HOW TO PREVENT RATS IN YOUR GARDEN
The majority of rats in this country live within the sewage system, they are no problem if the sewage pipes are in good condition as they cannot escape from the system. Some rat populations live above the ground especially in the countryside and generally are no problem to the public.
Rats will come into gardens and houses for a number of reasons. Firstly, if the pipes which carry sewage away from your property are damaged or broken then rats may escape. Secondly, rats are always on the look out for food, and if you leave food out for birds, foxes and hedgehogs or place it on open compost heaps, then this may attract rats on to your property.
HOW TO REDUCE THE RISK OF RATS BEING ATTRACTED TO YOUR GARDEN
The following tips will reduce the chances of having rats establish themselves in your garden:
• Ensure that drainage is in good repair, that drains are not broken and that inspection chambers are in good condition.
• When feeding birds use a bird table or a hanging net, and ensure that any food that falls to the ground is cleared away.

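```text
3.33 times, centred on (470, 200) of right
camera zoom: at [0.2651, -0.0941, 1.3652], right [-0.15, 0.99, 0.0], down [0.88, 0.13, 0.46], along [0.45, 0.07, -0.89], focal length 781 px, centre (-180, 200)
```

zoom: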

• Don’t leave food for foxes or other wildlife lying around on the ground in your garden, the food that you leave amounts to only a small percentage of their total intake and they are unlikely to starve if you don’t feed them.
• Ensure that dog and cat food is not left unattended and remove the bowls for cleaning as soon as they are empty.
• Clean away spillages of food from rabbit, guinea pig, bird and pet cages and where possible ensure that they are raised off the ground by at least 8” and positioned on a hard surface, this will enable you to clean under them thoroughly.
• Do not put meat or other non-vegetable/fruit food waste on to compost heaps and where possible use a properly designed composting unit.
• Out-buildings and sheds should be constructed and manufactured so that rats cannot gain access, particular attention should be paid to any gaps around the door.
• Ensure that gardens do not become overgrown or allow rubbish to build up eg old mattresses and furniture, as this will provide cover for rats to live under.
• Make sure that vegetation is not allowed to grow or dead leaves and litter accumulate under low level garden decks. Follow the guidance of the Timber Decking Association.